> PROVIDED MATERIAL:
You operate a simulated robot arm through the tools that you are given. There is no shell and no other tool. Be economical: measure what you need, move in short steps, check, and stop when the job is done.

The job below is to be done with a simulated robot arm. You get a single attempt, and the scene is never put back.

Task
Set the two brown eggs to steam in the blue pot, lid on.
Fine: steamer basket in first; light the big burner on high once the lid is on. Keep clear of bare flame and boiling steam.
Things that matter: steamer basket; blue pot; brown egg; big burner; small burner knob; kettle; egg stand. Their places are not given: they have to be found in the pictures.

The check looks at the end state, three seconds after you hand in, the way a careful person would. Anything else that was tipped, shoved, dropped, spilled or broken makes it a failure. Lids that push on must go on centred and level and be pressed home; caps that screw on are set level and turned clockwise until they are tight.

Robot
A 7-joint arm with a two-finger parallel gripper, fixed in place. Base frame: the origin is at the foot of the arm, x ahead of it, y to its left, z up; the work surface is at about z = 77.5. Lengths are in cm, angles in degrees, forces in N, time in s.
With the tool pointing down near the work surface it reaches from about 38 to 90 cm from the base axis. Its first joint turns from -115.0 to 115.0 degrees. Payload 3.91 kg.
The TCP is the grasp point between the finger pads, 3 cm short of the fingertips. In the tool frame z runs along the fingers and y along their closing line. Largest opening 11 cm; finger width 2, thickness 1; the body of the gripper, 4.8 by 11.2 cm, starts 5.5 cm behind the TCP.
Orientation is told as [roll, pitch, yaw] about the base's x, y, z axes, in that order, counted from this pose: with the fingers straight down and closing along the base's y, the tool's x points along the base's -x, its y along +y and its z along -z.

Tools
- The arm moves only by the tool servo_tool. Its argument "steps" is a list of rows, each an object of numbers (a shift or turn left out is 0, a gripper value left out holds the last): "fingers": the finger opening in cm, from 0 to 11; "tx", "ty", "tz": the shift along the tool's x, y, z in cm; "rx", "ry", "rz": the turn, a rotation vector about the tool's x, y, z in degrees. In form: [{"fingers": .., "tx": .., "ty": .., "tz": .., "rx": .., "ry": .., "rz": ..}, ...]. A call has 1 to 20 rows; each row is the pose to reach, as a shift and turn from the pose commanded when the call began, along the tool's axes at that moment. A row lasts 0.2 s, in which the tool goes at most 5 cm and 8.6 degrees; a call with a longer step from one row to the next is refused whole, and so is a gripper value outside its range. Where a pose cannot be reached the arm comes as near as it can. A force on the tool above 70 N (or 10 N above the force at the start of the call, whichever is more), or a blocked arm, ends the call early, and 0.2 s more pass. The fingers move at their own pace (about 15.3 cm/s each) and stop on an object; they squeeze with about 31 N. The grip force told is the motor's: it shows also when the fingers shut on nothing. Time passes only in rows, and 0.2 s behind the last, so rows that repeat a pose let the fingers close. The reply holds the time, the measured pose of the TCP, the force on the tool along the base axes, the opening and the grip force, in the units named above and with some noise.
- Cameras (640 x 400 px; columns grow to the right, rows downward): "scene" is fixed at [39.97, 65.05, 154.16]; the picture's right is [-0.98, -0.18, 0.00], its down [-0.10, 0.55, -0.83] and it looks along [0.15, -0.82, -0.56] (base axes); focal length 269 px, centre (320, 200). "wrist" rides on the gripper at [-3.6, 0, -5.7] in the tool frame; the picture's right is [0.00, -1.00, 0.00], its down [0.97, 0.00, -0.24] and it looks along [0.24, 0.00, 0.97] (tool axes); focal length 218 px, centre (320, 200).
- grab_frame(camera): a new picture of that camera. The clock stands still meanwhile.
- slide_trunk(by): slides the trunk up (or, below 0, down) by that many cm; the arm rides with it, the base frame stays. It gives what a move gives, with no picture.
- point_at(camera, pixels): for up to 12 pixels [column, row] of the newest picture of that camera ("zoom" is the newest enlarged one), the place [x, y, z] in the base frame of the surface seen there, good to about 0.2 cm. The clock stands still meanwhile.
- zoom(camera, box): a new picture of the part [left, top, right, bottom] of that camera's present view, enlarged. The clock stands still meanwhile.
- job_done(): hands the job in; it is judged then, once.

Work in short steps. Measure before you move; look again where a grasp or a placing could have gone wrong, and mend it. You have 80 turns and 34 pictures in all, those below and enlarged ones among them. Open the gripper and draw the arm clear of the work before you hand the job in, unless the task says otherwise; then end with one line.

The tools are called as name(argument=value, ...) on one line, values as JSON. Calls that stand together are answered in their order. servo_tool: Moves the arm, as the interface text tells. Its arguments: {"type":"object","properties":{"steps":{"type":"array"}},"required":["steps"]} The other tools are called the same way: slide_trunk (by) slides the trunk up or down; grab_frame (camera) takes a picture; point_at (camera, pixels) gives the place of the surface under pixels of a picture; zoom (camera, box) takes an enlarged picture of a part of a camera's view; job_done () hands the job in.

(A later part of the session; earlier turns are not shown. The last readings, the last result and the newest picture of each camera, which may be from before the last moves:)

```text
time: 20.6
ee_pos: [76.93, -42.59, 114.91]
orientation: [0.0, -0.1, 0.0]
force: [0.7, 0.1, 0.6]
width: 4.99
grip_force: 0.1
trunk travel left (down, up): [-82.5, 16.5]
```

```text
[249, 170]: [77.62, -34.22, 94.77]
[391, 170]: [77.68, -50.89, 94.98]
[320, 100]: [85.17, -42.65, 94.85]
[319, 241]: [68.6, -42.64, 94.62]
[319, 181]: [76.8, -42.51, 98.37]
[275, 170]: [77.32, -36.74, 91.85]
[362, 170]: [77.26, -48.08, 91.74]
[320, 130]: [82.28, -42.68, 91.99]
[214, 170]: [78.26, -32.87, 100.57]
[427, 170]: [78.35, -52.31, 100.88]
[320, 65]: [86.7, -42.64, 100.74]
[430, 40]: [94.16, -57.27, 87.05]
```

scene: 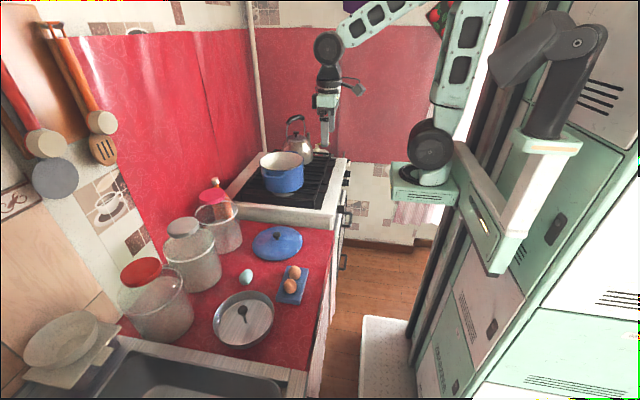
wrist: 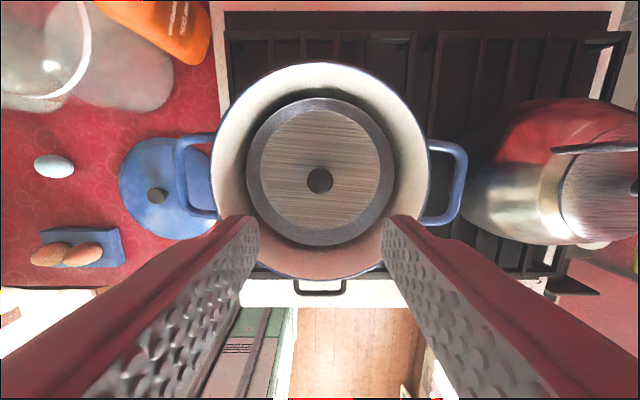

> WHAT YOU HAVE TO DO:
Reproduce every line above as written, skipping pictures.

> ANSWER TO THIS EXERCISE:
You operate a simulated robot arm through the tools that you are given. There is no shell and no other tool. Be economical: measure what you need, move in short steps, check, and stop when the job is done.

The job below is to be done with a simulated robot arm. You get a single attempt, and the scene is never put back.

Task
Set the two brown eggs to steam in the blue pot, lid on.
Fine: steamer basket in first; light the big burner on high once the lid is on. Keep clear of bare flame and boiling steam.
Things that matter: steamer basket; blue pot; brown egg; big burner; small burner knob; kettle; egg stand. Their places are not given: they have to be found in the pictures.

The check looks at the end state, three seconds after you hand in, the way a careful person would. Anything else that was tipped, shoved, dropped, spilled or broken makes it a failure. Lids that push on must go on centred and level and be pressed home; caps that screw on are set level and turned clockwise until they are tight.

Robot
A 7-joint arm with a two-finger parallel gripper, fixed in place. Base frame: the origin is at the foot of the arm, x ahead of it, y to its left, z up; the work surface is at about z = 77.5. Lengths are in cm, angles in degrees, forces in N, time in s.
With the tool pointing down near the work surface it reaches from about 38 to 90 cm from the base axis. Its first joint turns from -115.0 to 115.0 degrees. Payload 3.91 kg.
The TCP is the grasp point between the finger pads, 3 cm short of the fingertips. In the tool frame z runs along the fingers and y along their closing line. Largest opening 11 cm; finger width 2, thickness 1; the body of the gripper, 4.8 by 11.2 cm, starts 5.5 cm behind the TCP.
Orientation is told as [roll, pitch, yaw] about the base's x, y, z axes, in that order, counted from this pose: with the fingers straight down and closing along the base's y, the tool's x points along the base's -x, its y along +y and its z along -z.

Tools
- The arm moves only by the tool servo_tool. Its argument "steps" is a list of rows, each an object of numbers (a shift or turn left out is 0, a gripper value left out holds the last): "fingers": the finger opening in cm, from 0 to 11; "tx", "ty", "tz": the shift along the tool's x, y, z in cm; "rx", "ry", "rz": the turn, a rotation vector about the tool's x, y, z in degrees. In form: [{"fingers": .., "tx": .., "ty": .., "tz": .., "rx": .., "ry": .., "rz": ..}, ...]. A call has 1 to 20 rows; each row is the pose to reach, as a shift and turn from the pose commanded when the call began, along the tool's axes at that moment. A row lasts 0.2 s, in which the tool goes at most 5 cm and 8.6 degrees; a call with a longer step from one row to the next is refused whole, and so is a gripper value outside its range. Where a pose cannot be reached the arm comes as near as it can. A force on the tool above 70 N (or 10 N above the force at the start of the call, whichever is more), or a blocked arm, ends the call early, and 0.2 s more pass. The fingers move at their own pace (about 15.3 cm/s each) and stop on an object; they squeeze with about 31 N. The grip force told is the motor's: it shows also when the fingers shut on nothing. Time passes only in rows, and 0.2 s behind the last, so rows that repeat a pose let the fingers close. The reply holds the time, the measured pose of the TCP, the force on the tool along the base axes, the opening and the grip force, in the units named above and with some noise.
- Cameras (640 x 400 px; columns grow to the right, rows downward): "scene" is fixed at [39.97, 65.05, 154.16]; the picture's right is [-0.98, -0.18, 0.00], its down [-0.10, 0.55, -0.83] and it looks along [0.15, -0.82, -0.56] (base axes); focal length 269 px, centre (320, 200). "wrist" rides on the gripper at [-3.6, 0, -5.7] in the tool frame; the picture's right is [0.00, -1.00, 0.00], its down [0.97, 0.00, -0.24] and it looks along [0.24, 0.00, 0.97] (tool axes); focal length 218 px, centre (320, 200).
- grab_frame(camera): a new picture of that camera. The clock stands still meanwhile.
- slide_trunk(by): slides the trunk up (or, below 0, down) by that many cm; the arm rides with it, the base frame stays. It gives what a move gives, with no picture.
- point_at(camera, pixels): for up to 12 pixels [column, row] of the newest picture of that camera ("zoom" is the newest enlarged one), the place [x, y, z] in the base frame of the surface seen there, good to about 0.2 cm. The clock stands still meanwhile.
- zoom(camera, box): a new picture of the part [left, top, right, bottom] of that camera's present view, enlarged. The clock stands still meanwhile.
- job_done(): hands the job in; it is judged then, once.

Work in short steps. Measure before you move; look again where a grasp or a placing could have gone wrong, and mend it. You have 80 turns and 34 pictures in all, those below and enlarged ones among them. Open the gripper and draw the arm clear of the work before you hand the job in, unless the task says otherwise; then end with one line.

The tools are called as name(argument=value, ...) on one line, values as JSON. Calls that stand together are answered in their order. servo_tool: Moves the arm, as the interface text tells. Its arguments: {"type":"object","properties":{"steps":{"type":"array"}},"required":["steps"]} The other tools are called the same way: slide_trunk (by) slides the trunk up or down; grab_frame (camera) takes a picture; point_at (camera, pixels) gives the place of the surface under pixels of a picture; zoom (camera, box) takes an enlarged picture of a part of a camera's view; job_done () hands the job in.

(A later part of the session; earlier turns are not shown. The last readings, the last result and the newest picture of each camera, which may be from before the last moves:)

```text
time: 20.6
ee_pos: [76.93, -42.59, 114.91]
orientation: [0.0, -0.1, 0.0]
force: [0.7, 0.1, 0.6]
width: 4.99
grip_force: 0.1
trunk travel left (down, up): [-82.5, 16.5]
```

```text
[249, 170]: [77.62, -34.22, 94.77]
[391, 170]: [77.68, -50.89, 94.98]
[320, 100]: [85.17, -42.65, 94.85]
[319, 241]: [68.6, -42.64, 94.62]
[319, 181]: [76.8, -42.51, 98.37]
[275, 170]: [77.32, -36.74, 91.85]
[362, 170]: [77.26, -48.08, 91.74]
[320, 130]: [82.28, -42.68, 91.99]
[214, 170]: [78.26, -32.87, 100.57]
[427, 170]: [78.35, -52.31, 100.88]
[320, 65]: [86.7, -42.64, 100.74]
[430, 40]: [94.16, -57.27, 87.05]
```

scene: 
wrist: 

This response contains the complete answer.